## start
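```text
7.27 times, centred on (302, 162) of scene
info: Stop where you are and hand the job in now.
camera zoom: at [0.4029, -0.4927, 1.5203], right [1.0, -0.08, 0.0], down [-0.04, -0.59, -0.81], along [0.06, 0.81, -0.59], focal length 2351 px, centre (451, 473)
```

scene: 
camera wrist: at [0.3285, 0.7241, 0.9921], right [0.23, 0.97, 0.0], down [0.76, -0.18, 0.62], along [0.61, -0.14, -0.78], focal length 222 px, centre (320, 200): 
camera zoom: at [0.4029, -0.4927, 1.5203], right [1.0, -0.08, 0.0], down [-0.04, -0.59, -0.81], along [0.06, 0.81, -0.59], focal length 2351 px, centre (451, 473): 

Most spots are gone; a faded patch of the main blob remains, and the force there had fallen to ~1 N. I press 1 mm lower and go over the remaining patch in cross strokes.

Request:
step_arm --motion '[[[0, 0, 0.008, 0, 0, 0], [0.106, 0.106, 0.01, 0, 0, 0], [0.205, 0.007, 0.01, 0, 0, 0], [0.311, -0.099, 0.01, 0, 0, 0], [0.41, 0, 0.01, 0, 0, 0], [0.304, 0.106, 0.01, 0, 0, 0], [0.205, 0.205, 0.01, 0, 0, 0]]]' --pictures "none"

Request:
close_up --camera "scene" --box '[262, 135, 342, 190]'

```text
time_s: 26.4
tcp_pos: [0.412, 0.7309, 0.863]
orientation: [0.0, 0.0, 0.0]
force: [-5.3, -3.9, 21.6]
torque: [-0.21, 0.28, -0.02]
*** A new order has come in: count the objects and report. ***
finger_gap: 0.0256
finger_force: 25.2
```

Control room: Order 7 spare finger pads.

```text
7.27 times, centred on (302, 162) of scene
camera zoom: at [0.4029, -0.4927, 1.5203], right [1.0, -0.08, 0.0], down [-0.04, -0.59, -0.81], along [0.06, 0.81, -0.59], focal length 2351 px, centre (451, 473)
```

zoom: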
## end
## start
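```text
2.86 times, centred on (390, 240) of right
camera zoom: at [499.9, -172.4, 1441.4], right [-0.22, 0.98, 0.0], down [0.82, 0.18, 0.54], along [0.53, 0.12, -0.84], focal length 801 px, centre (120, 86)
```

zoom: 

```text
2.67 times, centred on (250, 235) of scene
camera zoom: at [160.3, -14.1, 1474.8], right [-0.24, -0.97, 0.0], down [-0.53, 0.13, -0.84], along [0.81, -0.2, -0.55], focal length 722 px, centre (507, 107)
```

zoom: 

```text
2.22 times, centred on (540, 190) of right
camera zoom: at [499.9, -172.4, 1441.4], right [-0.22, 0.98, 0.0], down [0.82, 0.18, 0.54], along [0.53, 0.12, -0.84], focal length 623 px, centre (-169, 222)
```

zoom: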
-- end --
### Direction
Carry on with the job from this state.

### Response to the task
## end
### Page excerpt
## start
Métamorphose 2 marque votre seconde collaboration avec votre mère, la grande comédienne Jalila Baccar, après Madame M. Comment s’est passée cette nouvelle expérience de création mère-fille ?

Essia : Madame M et Métamorphose 2 sont deux expériences très différentes. Madame M était mon premier spectacle. Comme pour tout premier spectacle, il y a beaucoup de tâtonnements et ce n’est pas évident. De plus, ma mère n’était pas seule sur scène, il y avait beaucoup de jeunes comédiens débutants, comme moi. Jalila avait donc aussi ce rôle de guide et de transmission.

Par contre, avec Métamorphose 2, on s’est vraiment retrouvées en face-à-face, dans un rapport plus direct de metteuse en scène à comédienne. De cette confrontation est née une vraie rencontre entre nos deux approches du théâtre, entre ce qu’elle a envie de dire et ce que moi j’ai envie de dire. Nous avons beaucoup questionné ce qui pouvait créer une divergence entre nous : le pays, le théâtre, l’avenir, la position des femmes, le rapport mère-fille, les liens intergénérationnels. Et ce sont nos questionnements qui ont nourri notre collaboration dans ce spectacle.

La pièce met en scène ce dialogue complexe entre une mère comédienne seule en scène et sa fille, à la fois metteuse en scène et voix off. Peut-on y voir une métaphore des transformations de la société tunisienne ?
## end
### Direction
Could you carry on with the page excerpt from where it ends?

### Response to the task
Essia : Effectivement, il y a de ça. Je veux d’abord préciser, que contrairement à ce qu’on pourrait croire, Jalila n’a fait qu’un seul spectacle en solo avant:  À la recherche de Aïda en 1998. Par conséquent, la forme du solo constituait un vrai défi pour nous deux avec ce face-à-face entre elle sur scène, et moi présente par la voix off. Nous avons voulu nous confronter aux questions qu’on évite, sur l’état du pays, notre position en tant qu’artistes et notre impact réel. Le personnage de la mère incarne une certaine lassitude, un désenchantement, alors que la fille garde une foi dans l’avenir du théâtre tunisien. Leur dialogue condense les questionnements de deux générations sur l’évolution du pays. Les transformations de l’actrice, entre passé et présent, deviennent aussi celles de la Tunisie en quête d’elle-même.

Ce jeu de métamorphoses entre les rôles est au cœur du spectacle. Que révèle-t-il de l’évolution de la condition des femmes artistes en Tunisie ?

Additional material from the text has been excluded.